* Begin Dataset content *
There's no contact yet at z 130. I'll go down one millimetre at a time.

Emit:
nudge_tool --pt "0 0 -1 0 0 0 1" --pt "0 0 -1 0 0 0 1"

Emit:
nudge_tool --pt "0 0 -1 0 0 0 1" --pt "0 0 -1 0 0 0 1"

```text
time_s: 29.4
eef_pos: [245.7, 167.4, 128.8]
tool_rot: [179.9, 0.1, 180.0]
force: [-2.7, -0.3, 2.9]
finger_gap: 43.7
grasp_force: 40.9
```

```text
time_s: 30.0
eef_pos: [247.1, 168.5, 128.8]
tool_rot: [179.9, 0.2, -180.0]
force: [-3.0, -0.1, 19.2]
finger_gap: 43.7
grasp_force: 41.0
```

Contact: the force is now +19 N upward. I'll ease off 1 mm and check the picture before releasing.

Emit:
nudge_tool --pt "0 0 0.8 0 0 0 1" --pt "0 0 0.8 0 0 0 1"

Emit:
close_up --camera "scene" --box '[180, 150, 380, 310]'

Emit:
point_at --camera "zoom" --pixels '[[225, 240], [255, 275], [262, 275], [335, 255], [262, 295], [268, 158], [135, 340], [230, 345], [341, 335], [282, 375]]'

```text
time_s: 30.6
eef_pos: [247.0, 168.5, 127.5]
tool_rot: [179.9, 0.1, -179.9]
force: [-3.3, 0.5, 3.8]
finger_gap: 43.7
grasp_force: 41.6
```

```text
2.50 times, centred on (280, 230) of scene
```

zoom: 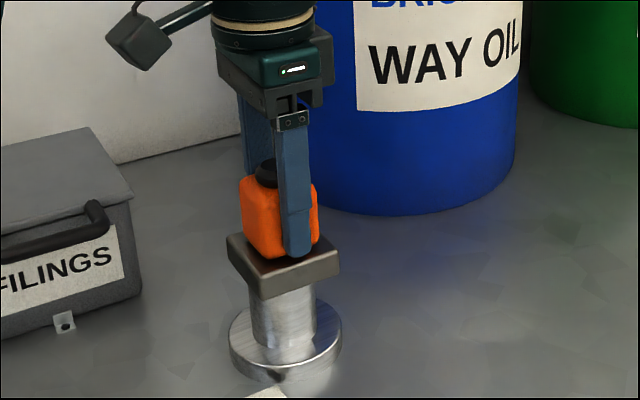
* End Dataset content *
Stated task –
Cite the passage exactly. Begin with "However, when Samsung" and finish with "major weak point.".
* Begin Passage *
As they enter a 4th generation, are foldable phones finally mature?

It's been four years since the first foldable smartphones arrived, giving us a fresh design in an industry that has been running out of innovation. Then reality hit, and fragile foldables failed to hold up in practice. Are they now finally ready for the real world? — Photo: Zacharie Scheurer/dpa

BERLIN: The basic idea of foldable smartphones is an attractive one: They offer a large screen area, even though the device itself is compact and fits in a pocket.

However, when Samsung and Huawei came out with the first foldable smartphones in 2019, the disadvantages quickly became apparent as the folding mechanism proved to be a major weak point.

The fourth generation of folding devices is now here and the manufacturers promise that the teething troubles have been overcome. We put three models to the test to see if the so-called foldables are worth their premium price.

We tested the Samsung Galaxy Z Flip 4 and the Motorola Razr 2022, both of which are clamshell models that fold horizontally and have a normal smartphone size when opened.

The third device was the Samsung Galaxy Z Fold 4, which starts off as a standard smartphone that can be opened up like a book to form a tablet.

Hinge no longer a problem

For all three, the hinge's mechanical stability is not an issue. Unlike the folding devices of the first generation, the complicated mechanics are no longer fragile but enclosed in stable metal frames.

The Razr 2022 scores points in the looks department while both Samsung devices haven’t succeeded in getting rid of the wedge-shaped gap created when they’re folded.
* End Passage *
Solution –
However, when Samsung and Huawei came out with the first foldable smartphones in 2019, the disadvantages quickly became apparent as the folding mechanism proved to be a major weak point.